L’islam pur des origines est né avec Mohamed, il y a 1500 ans, puis s’est perpétré avec ses quatre successeurs (califes).
La suite est plus compliquée, les branches de l’arbre s’étant multipliées, notamment aux travers des courants sunnites et chiites, chacune revendiquant la légitimité de l’authenticité, des Abbassides aux Ottomans, en passant par les Omeyyades.
Aujourd’hui, il est pluriel et même très divers : des montagnes Afghanes aux plateaux nigériens, des sables du Saël aux plaines du Caucase, des déserts d’Arabie Saoudite aux banlieues parisiennes, prolifèrent des pratiques religieuses très différentes, malgré la lecture d’un livre commun : le Coran.
Depuis la fin des Califats, de nombreux théologiens ont cherché à ramener l’Islam vers son point origine, aux sources de la doctrine proposée par le Prophète. Ces théologiens ont défendu l’islam des « Salafs », c’est-à-dire des « ancêtres » que sont Mohamed et les quatre premiers califes (jusqu’à Ali). Cette volonté de pureté théologique, débarrassée de toutes les innovations postérieures, porte logiquement le nom de Salafisme : l’Islam des ancêtres.
Le plus emblématique de ces théologiens rigoristes fut certainement Mohammed ben Abdelwahhab. Contemporain de Voltaire et de Rousseau, il se navrait de constater la lente déliquescence de l’Empire Ottoman, alors représentant du monde musulman, face à la puissance montante de l’Occident. Pour Abdelwahhab, l’Islam jadis fut fort car il était fidèle à l’enseignement du Prophète (le Coran et les Hadith (la Sunna)). L’embourgeoisement de certaines familles, la constitution d’une classe d’aristocrates sédentarisée, mais aussi l’adoration d’idoles, la superstition, avaient fait du monde musulman, une terre de seconde zone, loin de ses conquêtes fulgurantes du passé. Il prêcha donc pour un retour à une pratique religieuse authentique, celle qui fit jadis la force de l’Islam : le retour au texte et sa lecture littérale, sans interprétation humaine, sans métaphore ou circonvolution !
Il fut le fondateur du mouvement qui porte toujours aujourd’hui son nom : le Wahhabisme que l’ont peut résumer en deux points :
- son objectif est de reconfirmer le principe du monothéisme (l’unicité de Dieu ou Tawhid) ;
- il rejette à ce titre la démocratie et la laïcité, valeur éminemment occidentale, de nature à pervertir la foi musulmane.
L’alliance politique de Abdelwahhab avec un chef local d’Arabie (Mohamed Ben Saoud) eut deux conséquences majeures :
- une diffusion rapide du courant dans la péninsule arabique, devenue aujourd’hui le temple du Wahhabisme ;
- la constitution d’un état fort : l’Arabie saoudite.

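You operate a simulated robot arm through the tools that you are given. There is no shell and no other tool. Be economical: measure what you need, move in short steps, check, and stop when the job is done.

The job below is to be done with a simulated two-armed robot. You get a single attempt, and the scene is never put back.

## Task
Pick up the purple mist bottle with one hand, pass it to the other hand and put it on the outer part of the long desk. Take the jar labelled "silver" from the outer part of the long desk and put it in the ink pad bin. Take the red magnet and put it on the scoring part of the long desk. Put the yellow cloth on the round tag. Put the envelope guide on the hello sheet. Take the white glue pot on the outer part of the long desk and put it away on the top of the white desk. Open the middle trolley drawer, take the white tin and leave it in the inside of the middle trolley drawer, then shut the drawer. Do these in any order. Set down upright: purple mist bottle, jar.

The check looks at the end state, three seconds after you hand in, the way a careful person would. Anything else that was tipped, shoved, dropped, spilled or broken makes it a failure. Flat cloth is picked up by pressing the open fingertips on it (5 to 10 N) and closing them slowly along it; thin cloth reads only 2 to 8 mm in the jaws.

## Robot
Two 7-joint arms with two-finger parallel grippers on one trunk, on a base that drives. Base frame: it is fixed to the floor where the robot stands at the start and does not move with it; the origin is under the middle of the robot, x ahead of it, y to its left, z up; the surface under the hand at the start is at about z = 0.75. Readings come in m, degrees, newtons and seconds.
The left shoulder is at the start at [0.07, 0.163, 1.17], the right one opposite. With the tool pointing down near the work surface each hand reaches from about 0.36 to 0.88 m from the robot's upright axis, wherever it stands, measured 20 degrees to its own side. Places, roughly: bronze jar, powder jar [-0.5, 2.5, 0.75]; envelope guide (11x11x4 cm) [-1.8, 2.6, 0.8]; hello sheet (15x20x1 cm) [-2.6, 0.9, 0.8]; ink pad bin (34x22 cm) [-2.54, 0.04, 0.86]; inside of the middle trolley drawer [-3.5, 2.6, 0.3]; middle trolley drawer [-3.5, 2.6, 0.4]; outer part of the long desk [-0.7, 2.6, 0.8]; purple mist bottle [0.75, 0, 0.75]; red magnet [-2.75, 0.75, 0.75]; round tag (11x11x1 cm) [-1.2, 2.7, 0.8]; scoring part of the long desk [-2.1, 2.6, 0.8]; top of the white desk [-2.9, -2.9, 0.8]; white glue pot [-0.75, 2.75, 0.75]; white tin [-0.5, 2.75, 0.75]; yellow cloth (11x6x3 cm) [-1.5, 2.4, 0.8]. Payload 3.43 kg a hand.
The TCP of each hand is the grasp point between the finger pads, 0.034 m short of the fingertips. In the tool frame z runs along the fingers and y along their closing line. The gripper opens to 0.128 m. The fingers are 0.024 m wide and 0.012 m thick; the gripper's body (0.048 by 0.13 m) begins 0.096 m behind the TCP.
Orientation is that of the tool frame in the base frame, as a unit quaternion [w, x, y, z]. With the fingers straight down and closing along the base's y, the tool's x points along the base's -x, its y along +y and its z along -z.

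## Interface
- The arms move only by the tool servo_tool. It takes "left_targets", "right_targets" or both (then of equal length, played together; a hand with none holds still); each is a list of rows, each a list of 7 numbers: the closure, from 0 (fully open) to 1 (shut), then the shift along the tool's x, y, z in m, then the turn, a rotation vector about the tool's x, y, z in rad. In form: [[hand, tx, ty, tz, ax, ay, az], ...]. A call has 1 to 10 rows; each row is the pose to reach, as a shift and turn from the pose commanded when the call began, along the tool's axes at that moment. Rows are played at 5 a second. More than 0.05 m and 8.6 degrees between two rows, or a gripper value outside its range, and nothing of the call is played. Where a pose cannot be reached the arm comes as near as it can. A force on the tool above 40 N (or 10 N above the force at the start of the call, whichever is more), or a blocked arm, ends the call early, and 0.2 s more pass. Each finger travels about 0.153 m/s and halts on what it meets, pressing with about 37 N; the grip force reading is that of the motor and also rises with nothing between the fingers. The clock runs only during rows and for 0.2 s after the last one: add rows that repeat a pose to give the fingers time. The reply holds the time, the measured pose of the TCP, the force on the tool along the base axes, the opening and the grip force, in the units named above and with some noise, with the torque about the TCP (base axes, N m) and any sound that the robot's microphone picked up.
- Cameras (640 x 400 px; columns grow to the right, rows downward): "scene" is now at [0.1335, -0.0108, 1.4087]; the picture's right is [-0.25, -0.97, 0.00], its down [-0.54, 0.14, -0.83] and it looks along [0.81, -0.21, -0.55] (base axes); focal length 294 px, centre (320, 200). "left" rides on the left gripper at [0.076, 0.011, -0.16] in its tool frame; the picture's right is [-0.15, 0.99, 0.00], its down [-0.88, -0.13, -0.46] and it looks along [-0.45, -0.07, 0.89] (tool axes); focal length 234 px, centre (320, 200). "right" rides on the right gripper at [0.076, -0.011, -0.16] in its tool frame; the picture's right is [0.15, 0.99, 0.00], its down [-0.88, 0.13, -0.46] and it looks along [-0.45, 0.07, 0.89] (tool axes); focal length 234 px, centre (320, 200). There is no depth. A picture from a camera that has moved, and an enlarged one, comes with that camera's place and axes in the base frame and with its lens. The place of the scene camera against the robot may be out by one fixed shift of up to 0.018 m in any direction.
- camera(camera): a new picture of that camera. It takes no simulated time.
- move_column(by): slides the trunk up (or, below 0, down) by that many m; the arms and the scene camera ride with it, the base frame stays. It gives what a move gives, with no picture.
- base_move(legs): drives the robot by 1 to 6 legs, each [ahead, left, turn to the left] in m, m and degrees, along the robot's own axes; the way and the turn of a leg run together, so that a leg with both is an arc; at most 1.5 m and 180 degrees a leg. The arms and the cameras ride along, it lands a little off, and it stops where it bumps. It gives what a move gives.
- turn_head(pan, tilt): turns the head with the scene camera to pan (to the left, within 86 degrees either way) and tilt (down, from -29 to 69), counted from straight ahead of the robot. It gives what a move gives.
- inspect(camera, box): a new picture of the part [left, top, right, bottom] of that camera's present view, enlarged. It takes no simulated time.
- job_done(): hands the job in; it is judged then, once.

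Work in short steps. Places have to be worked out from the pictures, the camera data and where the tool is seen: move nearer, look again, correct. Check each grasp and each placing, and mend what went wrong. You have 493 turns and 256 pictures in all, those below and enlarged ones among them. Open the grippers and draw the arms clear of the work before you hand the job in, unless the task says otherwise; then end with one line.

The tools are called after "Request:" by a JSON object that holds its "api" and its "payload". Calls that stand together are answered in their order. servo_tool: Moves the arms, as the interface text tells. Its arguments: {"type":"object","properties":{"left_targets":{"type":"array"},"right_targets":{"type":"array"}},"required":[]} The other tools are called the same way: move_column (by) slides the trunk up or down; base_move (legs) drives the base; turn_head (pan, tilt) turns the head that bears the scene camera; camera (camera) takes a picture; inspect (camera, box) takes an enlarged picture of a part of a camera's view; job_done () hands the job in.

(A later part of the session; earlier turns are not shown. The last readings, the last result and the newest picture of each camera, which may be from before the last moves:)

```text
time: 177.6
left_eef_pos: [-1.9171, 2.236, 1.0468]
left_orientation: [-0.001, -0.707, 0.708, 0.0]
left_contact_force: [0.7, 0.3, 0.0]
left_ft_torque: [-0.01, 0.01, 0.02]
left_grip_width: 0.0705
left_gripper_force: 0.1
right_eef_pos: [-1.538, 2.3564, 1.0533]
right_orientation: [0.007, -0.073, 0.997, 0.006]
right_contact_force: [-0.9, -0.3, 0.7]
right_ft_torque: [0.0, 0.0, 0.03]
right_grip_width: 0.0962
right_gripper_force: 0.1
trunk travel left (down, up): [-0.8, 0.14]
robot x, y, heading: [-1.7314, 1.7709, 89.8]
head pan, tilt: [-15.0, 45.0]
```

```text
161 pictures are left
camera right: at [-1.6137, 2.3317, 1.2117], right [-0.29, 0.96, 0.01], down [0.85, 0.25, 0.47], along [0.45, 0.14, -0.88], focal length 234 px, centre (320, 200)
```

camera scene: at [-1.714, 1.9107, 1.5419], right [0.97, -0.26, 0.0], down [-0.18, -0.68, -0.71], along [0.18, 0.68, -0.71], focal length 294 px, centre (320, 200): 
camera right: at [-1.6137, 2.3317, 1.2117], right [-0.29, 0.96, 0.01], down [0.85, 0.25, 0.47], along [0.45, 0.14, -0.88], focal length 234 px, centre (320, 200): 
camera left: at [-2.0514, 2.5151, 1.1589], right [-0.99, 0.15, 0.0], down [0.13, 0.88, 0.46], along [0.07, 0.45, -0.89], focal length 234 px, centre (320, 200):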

Deux courants s’opposent dans le Wahhabisme aujourd’hui, incarnées :
- d’une part, par DAECH (l’État islamique) en Syrie et en Irak, qui prône la lutte armée pour imposer, s’il le faut par la force, les principes de l’Islam des origines : DAESH n’hésite donc pas à faire la guerre à d’autres musulmans qu’ils considèrent pervertis et impies et bien sûr aux mécréants ;
- d’autre part, par l’Arabie saoudite, qui met en avant l’éducation (à la foi) et la piété, rejette le Djihad et revendique une séparation entre le pouvoir spirituel et temporel. L’Arabie saoudite ne rejette pas le prosélytisme, mais l’envisage de manière apaisée, par la seule prédication.
Ces deux affluents d’un même fleuve religieux se considèrent mutuellement comme hérétiques, ce qui explique notamment l‘engament récent de l’Arabie saoudite dans le bombardement de DAESH et la promesse du groupe djihadiste d’éradiquer ces Rois d’Arabie Saoudite à la solde des États-Unis.
Le pacte avec le Diable
Les Saoudiens se maintiennent au pouvoir grâce à un grand écart entre l’Ouest, qui lui garantit leur sécurité en échange de pétrole abondant et le clergé wahhabite qui lui fournit une légitimité, sous réserve que la puissance de l’Etat soit mise au service de leur islam rigoureux ;
Ce double-pacte est forcément fragile et soumis à de fortes contraintes; le Wahhabisme nourrissant une haine féroce contre l’Occident et les Occidentaux ne voyant pas de différence entre ce Wahhabisme et les Djihadistes de l’Etat islamique qui décapitent à tours de bras.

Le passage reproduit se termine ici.